The second point I'd like to make is the onboarding comment was telling around a more broad issue, which is that too many times we focus on getting the process done and checking the box and moving on. So once all the tools are set up, well, yeah, they're “onboarded” but maybe onboarded from a functional perspective and not from an emotional or experience perspective, where they're connected to the organization. Changing our thinking to equating onboarding to lifetime value or onboarding to some other measure of engagement, versus “Did I check the box and get the tool set up?”

[John] I love the comments around anchoring the end state goal around lifetime value. I love that because it speaks to the perpetual need to think about the customer not as a single transaction, but as a series of engagement points that continue in perpetude, because you don't necessarily have a projection of, "Oh, the lifetime customer value will end here." You want it to keep going, and you want to continue to elevate how you're providing value. Anchoring the discussion around CX in terms of lifetime value, what value you're getting from the customer, but also by necessity, what value you're delivering to the customer through experiences over the entire lifetime, I think, is the right anchor to be thinking about.

[Kurt] I also think, there are multiple examples beyond just onboarding, where we've reduced the experience to a set of actions that we take around our processes and what we need to deliver. And then we assume that once we've checked all the boxes, that we've delivered a great experience. When in reality, maybe we haven't delivered that great of an experience, even back to our measurement discussion.
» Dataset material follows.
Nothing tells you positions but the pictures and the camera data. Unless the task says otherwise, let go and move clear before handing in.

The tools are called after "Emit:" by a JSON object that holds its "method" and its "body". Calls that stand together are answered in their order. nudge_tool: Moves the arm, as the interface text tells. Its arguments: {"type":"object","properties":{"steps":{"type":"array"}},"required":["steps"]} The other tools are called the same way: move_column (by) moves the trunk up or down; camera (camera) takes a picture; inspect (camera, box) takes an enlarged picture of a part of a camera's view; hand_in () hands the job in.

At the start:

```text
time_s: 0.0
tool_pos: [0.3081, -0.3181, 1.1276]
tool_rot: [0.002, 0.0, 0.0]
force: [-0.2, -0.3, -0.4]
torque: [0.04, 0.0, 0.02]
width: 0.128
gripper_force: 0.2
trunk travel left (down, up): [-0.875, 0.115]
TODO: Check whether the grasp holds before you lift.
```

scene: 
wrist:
How do we measure how effective it is? Not just that we've been efficient, but have we impacted the customer in a meaningful way? Did we provide them an experience that they want to talk about to others? Because the promise of customer experience is so powerful in a way that organizations can differentiate. But if we don't start measuring correctly and aspiring and embedding it into the culture, then it's really going to continue to be just all about our processes. And that's not what customer experience is about.